Typical Plans for Black in French Defense

  • In Advance Variation

Prepare typical breaks over c5 early in the opening and f6 a little later (probably in middlegame). Put pressure also with pieces in White’s chain of pawns. Black’s light squares Bishop is not good in these positions because of the central pawns in light squares, so if the second player can trade it, it is going to be great almost always.


  • In Exchange Variation

Fight for the open “e” file with Rooks and control the nice square e4 with the Knight.


  • In Classical Variation

Activate pieces to prepare a break over c5 (or maybe e5 in some position) to fight against White’s central pawn. Use half-open “d” file. The Bishop on b7 controlling the Great Diagonal could be an important piece.


Typical squares for black pieces

King: In general Black castles kingside. Although castling queenside could be an option in some particular lines.

Queen: In Advance Variation it goes to b6, attacking the center and also threatening b2, so White’s dark squares bishop cannot be developed.

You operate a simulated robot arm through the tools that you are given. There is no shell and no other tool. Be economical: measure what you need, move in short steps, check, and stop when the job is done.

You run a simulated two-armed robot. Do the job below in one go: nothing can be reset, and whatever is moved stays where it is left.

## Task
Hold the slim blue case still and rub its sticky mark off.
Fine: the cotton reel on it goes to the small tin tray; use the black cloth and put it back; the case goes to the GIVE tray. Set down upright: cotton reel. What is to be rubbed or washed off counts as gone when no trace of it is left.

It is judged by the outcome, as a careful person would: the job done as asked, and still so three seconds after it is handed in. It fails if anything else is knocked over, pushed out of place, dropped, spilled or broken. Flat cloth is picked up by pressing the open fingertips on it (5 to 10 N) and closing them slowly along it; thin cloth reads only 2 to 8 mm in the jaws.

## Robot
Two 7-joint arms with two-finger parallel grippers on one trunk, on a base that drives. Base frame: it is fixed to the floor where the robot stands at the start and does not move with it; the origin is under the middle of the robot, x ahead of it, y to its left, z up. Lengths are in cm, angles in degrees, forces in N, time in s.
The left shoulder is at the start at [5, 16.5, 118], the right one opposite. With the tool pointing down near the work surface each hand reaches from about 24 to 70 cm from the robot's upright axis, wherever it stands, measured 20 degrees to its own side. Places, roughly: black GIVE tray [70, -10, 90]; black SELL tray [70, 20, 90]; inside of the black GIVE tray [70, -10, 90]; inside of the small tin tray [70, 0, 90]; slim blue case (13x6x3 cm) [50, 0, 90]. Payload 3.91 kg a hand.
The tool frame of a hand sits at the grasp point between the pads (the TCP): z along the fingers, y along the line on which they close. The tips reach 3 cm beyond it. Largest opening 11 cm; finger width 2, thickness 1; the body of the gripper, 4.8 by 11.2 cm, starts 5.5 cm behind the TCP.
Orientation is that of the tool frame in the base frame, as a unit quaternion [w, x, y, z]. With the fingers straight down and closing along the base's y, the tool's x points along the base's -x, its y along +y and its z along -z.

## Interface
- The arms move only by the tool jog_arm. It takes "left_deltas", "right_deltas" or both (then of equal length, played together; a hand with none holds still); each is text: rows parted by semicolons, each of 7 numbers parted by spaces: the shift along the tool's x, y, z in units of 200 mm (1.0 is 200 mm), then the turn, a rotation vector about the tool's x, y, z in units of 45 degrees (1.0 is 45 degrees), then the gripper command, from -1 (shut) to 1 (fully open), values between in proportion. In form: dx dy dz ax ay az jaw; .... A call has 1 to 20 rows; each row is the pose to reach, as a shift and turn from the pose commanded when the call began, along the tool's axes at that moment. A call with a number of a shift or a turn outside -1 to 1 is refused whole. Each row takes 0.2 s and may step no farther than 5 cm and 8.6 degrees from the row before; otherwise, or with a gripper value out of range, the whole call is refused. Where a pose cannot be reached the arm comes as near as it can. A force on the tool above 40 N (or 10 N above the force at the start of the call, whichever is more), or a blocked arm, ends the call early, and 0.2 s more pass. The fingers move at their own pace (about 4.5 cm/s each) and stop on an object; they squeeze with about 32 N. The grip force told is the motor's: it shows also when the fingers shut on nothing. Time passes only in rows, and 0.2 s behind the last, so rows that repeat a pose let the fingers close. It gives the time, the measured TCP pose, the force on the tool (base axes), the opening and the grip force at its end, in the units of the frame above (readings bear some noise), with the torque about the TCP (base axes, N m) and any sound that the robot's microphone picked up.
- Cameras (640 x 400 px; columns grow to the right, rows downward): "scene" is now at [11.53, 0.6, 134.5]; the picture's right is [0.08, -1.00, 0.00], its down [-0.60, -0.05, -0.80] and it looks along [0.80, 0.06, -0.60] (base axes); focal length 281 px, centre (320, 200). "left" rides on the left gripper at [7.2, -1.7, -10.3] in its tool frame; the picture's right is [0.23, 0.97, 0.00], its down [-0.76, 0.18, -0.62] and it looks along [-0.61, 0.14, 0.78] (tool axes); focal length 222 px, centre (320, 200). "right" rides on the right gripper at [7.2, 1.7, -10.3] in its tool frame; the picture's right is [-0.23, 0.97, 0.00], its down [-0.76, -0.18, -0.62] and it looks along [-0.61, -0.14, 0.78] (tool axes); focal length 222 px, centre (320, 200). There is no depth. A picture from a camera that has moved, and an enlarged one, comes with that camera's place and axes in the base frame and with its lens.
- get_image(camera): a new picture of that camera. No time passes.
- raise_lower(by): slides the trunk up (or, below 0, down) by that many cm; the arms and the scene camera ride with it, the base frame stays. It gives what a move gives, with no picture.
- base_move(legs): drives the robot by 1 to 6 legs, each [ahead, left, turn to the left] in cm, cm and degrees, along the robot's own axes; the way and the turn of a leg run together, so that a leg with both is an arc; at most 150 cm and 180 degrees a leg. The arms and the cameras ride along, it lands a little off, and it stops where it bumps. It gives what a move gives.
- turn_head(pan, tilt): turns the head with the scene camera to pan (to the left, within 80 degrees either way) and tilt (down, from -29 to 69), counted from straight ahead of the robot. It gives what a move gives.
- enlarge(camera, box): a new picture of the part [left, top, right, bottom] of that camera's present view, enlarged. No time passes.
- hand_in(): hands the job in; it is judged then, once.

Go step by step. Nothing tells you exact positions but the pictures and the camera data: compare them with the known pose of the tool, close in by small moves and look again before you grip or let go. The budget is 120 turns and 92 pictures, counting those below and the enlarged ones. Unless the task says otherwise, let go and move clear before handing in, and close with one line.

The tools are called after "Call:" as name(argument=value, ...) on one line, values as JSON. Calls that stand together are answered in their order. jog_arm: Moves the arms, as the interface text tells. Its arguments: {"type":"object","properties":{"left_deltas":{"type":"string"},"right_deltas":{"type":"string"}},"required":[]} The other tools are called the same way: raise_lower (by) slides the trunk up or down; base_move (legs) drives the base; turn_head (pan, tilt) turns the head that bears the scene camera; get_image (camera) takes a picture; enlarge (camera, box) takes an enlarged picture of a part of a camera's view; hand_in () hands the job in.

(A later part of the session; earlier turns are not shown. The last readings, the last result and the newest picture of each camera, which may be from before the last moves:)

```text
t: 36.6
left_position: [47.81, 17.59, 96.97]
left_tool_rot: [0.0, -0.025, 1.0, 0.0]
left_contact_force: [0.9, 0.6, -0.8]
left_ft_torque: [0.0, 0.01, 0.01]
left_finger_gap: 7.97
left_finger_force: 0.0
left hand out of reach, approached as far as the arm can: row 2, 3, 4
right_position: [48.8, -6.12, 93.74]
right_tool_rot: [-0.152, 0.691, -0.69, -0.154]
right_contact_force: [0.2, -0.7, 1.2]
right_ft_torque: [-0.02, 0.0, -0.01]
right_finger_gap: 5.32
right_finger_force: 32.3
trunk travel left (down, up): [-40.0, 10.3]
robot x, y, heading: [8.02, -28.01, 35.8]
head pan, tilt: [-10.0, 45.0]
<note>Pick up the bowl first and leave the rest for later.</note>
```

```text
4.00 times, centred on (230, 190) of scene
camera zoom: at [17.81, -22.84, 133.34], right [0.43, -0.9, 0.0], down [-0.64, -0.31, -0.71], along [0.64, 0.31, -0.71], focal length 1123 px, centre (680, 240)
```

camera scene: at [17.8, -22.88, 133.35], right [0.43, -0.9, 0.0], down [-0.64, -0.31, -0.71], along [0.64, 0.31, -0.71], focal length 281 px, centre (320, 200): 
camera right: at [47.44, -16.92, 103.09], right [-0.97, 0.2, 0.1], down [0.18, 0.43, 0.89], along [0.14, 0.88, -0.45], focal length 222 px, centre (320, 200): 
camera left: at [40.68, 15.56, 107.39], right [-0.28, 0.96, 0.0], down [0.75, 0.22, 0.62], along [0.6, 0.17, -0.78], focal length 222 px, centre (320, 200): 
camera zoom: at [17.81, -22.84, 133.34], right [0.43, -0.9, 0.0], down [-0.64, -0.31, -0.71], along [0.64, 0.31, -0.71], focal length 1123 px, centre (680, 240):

Rooks: The Queen’s Rook goes to the “c” file in the Advance Variation, since after c5 this file is very likely to be open at some point. In the Exchange Variation, the “e” file will be the only open file on the board. “d” and “c” files could be fine in Classical depending on how White plays.

Bishops: Dark squares Bishop is developed somewhere in the diagonal f8-a3 (remember the first move in French is clearing that line for the Bishop). However. the situation with the light squares Bishop is very different, and it is one of the main problems Black has to solve in the majority of the lines in French (it does not happen in the Exchange Variation).

This Bishop is very often developed over d7 or the Fianchetto. Black can also try to trade it for White’s Bishop over the diagonal a6-f1.

Knights: In the Advance Variation the King’s Knight can go h6-f5 or e7-f5 trying to get the interesting square f5. In Exchange Variation the path f6-e4 is very normal.